Ken Davy, head of SimplyBiz, a compliance and business-support firm, says the FSA has acted in a "fundamentally flawed" way by "blindly" carrying on with RDR implementation. Mr Davy's view is that the financial world has changed markedly since RDR was dreamt up, and, anyway, failure rates among financial advisers are lower than, say, solicitors. I always find it interesting that some financial advisers like to bracket themselves with professionals such as solicitors – particularly when it comes to fees – yet have resisted moves to regulate what they do properly along the lines of the said professional classes.

I'm sure the overwhelming majority of financial advisers are competent, diligent and well qualified to give advice, but in 13 years of writing about all things money I have met quite a few who have been, frankly, crooked, or only interested in their commission. They usually go out of business when regulators catch up with them, but they wreck lives in the process.

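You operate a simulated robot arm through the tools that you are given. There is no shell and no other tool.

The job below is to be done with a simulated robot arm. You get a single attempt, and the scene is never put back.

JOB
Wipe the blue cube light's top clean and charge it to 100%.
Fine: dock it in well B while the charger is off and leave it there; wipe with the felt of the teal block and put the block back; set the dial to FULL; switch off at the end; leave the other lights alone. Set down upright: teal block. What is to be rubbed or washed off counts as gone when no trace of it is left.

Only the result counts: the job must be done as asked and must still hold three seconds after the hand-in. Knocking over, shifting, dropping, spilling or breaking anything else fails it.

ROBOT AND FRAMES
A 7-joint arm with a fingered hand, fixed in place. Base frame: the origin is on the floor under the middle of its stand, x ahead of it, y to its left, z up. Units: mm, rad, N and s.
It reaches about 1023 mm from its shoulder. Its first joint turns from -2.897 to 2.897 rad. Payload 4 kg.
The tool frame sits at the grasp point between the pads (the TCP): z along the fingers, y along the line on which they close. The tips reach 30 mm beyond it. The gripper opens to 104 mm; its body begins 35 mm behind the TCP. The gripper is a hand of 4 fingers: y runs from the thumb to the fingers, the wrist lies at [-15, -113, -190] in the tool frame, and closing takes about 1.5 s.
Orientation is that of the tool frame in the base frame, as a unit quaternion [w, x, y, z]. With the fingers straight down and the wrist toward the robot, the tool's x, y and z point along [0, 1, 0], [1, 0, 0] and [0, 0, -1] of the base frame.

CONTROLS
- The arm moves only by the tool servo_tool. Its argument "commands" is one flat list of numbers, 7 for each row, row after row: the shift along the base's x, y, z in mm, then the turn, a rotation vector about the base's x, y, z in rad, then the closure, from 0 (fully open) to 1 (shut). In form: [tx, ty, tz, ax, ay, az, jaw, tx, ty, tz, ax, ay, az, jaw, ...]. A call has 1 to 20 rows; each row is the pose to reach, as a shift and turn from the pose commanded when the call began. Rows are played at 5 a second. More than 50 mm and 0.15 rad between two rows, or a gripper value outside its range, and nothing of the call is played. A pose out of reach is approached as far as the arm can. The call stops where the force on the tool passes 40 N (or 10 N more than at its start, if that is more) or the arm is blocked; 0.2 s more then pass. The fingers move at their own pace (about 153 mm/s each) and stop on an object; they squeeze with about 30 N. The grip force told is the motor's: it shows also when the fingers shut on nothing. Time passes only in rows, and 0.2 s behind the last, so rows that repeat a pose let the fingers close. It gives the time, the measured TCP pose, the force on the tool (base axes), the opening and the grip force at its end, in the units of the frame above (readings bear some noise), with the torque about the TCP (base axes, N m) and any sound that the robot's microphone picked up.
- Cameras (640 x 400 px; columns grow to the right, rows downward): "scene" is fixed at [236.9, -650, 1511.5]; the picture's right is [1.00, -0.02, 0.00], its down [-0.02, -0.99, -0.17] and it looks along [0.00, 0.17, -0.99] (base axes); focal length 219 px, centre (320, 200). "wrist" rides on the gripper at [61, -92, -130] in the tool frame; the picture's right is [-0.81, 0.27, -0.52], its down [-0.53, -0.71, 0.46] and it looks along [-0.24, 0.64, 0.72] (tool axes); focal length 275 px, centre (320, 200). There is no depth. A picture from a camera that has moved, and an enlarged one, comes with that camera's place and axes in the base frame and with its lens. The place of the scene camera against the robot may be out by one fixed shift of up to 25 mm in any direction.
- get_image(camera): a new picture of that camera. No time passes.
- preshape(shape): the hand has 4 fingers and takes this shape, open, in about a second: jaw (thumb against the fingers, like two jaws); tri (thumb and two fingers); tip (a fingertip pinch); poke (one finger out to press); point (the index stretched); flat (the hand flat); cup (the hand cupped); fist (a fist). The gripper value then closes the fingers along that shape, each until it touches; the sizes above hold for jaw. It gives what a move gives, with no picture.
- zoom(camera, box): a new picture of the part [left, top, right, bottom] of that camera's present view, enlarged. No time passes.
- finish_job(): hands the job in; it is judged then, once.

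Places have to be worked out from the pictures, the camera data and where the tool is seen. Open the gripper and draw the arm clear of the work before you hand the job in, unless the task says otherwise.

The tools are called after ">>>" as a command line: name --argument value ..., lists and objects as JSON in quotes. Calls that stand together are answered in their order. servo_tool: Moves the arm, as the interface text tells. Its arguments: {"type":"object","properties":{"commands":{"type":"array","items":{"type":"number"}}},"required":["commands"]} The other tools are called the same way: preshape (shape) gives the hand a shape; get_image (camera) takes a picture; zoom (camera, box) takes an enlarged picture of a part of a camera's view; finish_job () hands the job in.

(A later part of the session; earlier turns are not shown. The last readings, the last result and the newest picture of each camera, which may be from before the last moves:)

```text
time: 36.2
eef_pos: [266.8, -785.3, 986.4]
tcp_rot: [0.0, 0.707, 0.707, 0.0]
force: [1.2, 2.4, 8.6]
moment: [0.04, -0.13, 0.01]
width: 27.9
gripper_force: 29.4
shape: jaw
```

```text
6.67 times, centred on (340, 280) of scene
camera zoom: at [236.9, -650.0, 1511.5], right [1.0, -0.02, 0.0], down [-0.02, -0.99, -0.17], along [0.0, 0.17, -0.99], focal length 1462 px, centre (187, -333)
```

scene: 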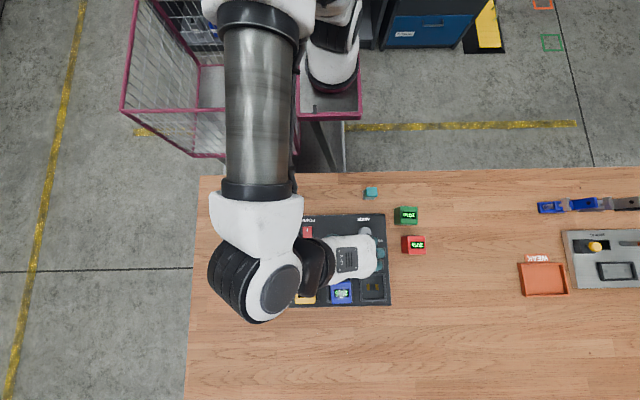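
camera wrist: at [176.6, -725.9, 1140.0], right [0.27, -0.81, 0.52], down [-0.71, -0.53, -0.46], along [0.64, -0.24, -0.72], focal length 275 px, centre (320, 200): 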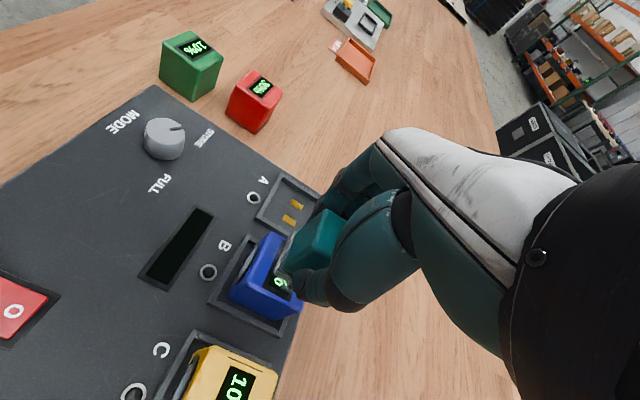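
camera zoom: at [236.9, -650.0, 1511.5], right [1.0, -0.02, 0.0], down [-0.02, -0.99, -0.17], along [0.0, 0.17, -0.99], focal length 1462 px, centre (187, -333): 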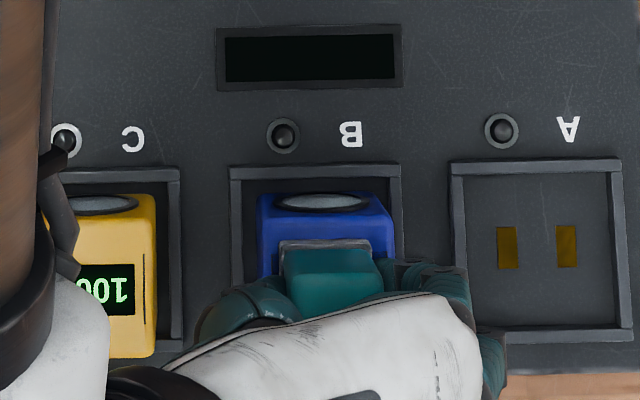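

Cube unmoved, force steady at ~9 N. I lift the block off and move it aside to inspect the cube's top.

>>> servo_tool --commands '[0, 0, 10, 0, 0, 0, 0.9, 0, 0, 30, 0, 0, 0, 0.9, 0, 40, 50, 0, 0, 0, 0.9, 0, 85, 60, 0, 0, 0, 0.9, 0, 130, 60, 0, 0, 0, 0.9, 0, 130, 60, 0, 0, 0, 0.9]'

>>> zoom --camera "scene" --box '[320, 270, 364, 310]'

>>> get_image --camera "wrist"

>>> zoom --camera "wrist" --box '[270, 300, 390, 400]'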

Rather than being a sledgehammer to crack a nut, RDR is vital and I just wished they'd got on with it much sooner. As for Mr Davy reckoning that one in five advisers is leaving the industry because of the extra controls of RDR, then, as far as I'm concerned, that's good. It was a necessary clear out of the Augean stables.

 

ISAs: Why wait til the 11th hour?

I never quite get the last-minute dash to beat the Individual Savings Account deadline. In a rather gimmicky move, Halifax announced it was keeping its branches open late – poor staff – to take in fresh ISA money before the 5 April deadline. Of course, if you can afford to, you should use your ISA allowance to the max, particularly when it comes to cash savings, as you are sheltering your interest from tax. But why do so many people wait to the last minute, why not do it at the start of the tax year, and then you benefit from the shelter given to your money via an ISA for a whole year longer?

Of course some people who wait are behaving with a degree of logic as many of the best deals aren't announced until late in the year, but some providers do let you transfer. What's more, although the best deals may not occur until February and March, the difference in rates is pretty marginal, in fact you may find you lose more by keeping your money outside an ISA and thereby liable to tax at your marginal rate than you gain by waiting for 11 and half months to find a product which earns you an extra 0.1 or 0.2 per cent.

It seems that the Post Office and Nationwide think similarly, as they have both launched ISAs aimed at people opening an ISA at the start, rather than at the end, of the tax year.

 

New policies on gender

This year, 21 December should be in your diary, and not because it's the shortest day of the year. No, from that date European laws on age discrimination will apply to insurance quotes, and insurers will no longer be able to take gender into account when pricing policies.

At a stroke, women will pay more for car and life cover, while men will pay less but, crucially, get a lower annuity income. Pricing shifts could be substantial, in some cases up to 20 per cent, but few people are making plans.

Now, with annual policies such as motor you're best just taking your chances, but with longer-term arrangements – life and annuities – this could be a good time to secure your deal; over the next few months I expect insurers to start equalising quotes as the 21 December deadline approaches.